**SET PROBLEM**
Give back the full material, exactly as it reads.

-- INFORMATION SUPPLIED start --

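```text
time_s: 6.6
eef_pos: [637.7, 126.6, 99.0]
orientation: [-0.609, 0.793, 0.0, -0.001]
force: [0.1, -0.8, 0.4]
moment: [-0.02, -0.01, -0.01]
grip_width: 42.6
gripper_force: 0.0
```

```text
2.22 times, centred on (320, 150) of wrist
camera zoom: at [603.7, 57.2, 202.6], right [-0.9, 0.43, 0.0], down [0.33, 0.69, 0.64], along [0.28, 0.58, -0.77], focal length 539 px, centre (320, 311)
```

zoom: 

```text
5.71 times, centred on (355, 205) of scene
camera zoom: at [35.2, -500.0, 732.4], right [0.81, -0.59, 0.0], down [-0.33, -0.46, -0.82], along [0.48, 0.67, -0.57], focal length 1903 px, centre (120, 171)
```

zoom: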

-- INFORMATION SUPPLIED end --

**COMPLETED EXERCISE**
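```text
time_s: 6.6
eef_pos: [637.7, 126.6, 99.0]
orientation: [-0.609, 0.793, 0.0, -0.001]
force: [0.1, -0.8, 0.4]
moment: [-0.02, -0.01, -0.01]
grip_width: 42.6
gripper_force: 0.0
```

```text
2.22 times, centred on (320, 150) of wrist
camera zoom: at [603.7, 57.2, 202.6], right [-0.9, 0.43, 0.0], down [0.33, 0.69, 0.64], along [0.28, 0.58, -0.77], focal length 539 px, centre (320, 311)
```

zoom: 

```text
5.71 times, centred on (355, 205) of scene
camera zoom: at [35.2, -500.0, 732.4], right [0.81, -0.59, 0.0], down [-0.33, -0.46, -0.82], along [0.48, 0.67, -0.57], focal length 1903 px, centre (120, 171)
```

zoom: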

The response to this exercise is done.